The Eastern Church has kept two Feasts of St John this past week, here and here. Here's a bit about his work on spiritual combat.
From Aleteia
By Philip Kosloski
St. John Climacus explains spiritual combat in both positive and negative terms, encouraging us to let the fire of the Holy Spirit purify our passions.
In the 6th century, St. John Climacus was a highly regarded monk in the East, whose spiritual teaching would influence the entire Catholic Church for centuries after his death. In particular, his Ladder of Divine Ascent would become an influential book, detailing the many steps of spiritual combat.
Pope Benedict XVI offered a succinct summary of his life and teachings during a general audience in 2009. Among other highlights of John Climacus’ life, Benedict explains how spiritual combat is explained in both positive and negative terms.
The struggle against the passions … is steeped in the positive it does not remain as something negative thanks to the image of the “fire” of the Holy Spirit: that “all those who enter upon the good fight (cf. 1 Tm 6: 12), which is hard and narrow … may realize that they must leap into the fire, if they really expect the celestial fire to dwell in them” (1,18; 636). The fire of the Holy Spirit is the fire of love and truth. The power of the Holy Spirit alone guarantees victory.
Benedict continues by explaining how, “according to John Climacus it is important to be aware that the passions are not evil in themselves; they become so through human freedom’s wrong use of them. If they are purified, the passions reveal to man the path towards God with energy unified by ascesis and grace and, ‘if they have received from the Creator an order and a beginning … the limit of virtue is boundless.'”
This explanation of spiritual combat is similar to what others have said over the years, reflecting on the roots of the word for “sin” in Greek, which means “to miss the mark.”

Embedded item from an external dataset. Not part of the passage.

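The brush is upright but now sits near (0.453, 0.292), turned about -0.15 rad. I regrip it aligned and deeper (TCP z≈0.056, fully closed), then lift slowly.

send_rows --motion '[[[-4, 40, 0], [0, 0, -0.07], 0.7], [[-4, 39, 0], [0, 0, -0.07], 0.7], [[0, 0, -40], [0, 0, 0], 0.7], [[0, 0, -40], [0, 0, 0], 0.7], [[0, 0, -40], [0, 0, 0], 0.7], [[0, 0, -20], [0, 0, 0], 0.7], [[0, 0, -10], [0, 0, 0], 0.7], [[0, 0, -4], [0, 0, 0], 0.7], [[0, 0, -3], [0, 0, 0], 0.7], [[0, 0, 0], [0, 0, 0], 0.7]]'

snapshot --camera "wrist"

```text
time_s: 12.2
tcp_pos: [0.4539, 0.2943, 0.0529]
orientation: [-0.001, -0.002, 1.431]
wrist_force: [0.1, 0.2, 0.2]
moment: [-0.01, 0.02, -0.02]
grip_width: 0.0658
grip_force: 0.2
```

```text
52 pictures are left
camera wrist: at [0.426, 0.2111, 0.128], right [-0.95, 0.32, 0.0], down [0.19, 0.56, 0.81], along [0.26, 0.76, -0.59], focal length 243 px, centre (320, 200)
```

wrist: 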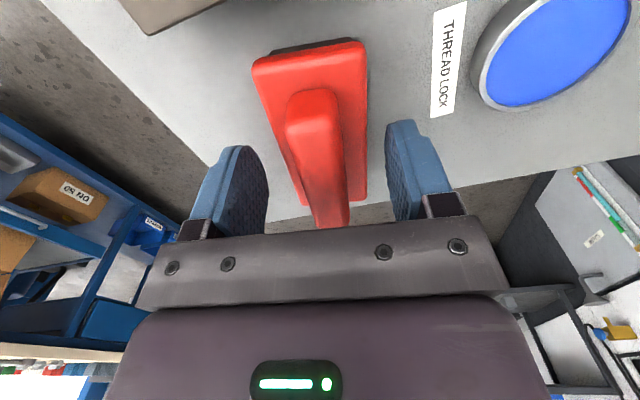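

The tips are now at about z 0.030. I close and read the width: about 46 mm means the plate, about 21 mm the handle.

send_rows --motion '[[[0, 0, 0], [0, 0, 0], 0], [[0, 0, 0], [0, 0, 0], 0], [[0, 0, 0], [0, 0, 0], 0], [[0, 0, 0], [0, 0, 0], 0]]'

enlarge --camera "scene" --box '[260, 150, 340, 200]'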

Our passions are sinful when they “miss the mark” and are disordered. As a result, spiritual combat is chiefly the reordering of our passions, directing their energy toward God.
St. John Climacus explains how spiritual combat will begin with the negative side.
Those who enter this contest must renounce all things, despise all things, deride all things, and shake off all things, that they may lay a firm foundation.
After we have renounced our sinful ways, being purified by the fire of the Holy Spirit, then we can start adding virtues, and reorienting our love to God.
Pope Benedict XVI explains this next step of the “ladder.”
The power of human love can be reoriented to God, just as a cultivated olive may be grafted on to a wild olive tree (cf. Rm 11: 24) (cf. 15, 66; 893). John is convinced that an intense experience of this eros will help the soul to advance far more than the harsh struggle against the passions, because of its great power. Thus, in our journey, the positive aspect prevails.
St. John Climacus provides for us a powerful guide to spiritual combat, showing us how we are to renounce our sinful ways, but then we must let our hearts be directed toward God, letting the fire of his love remain in us.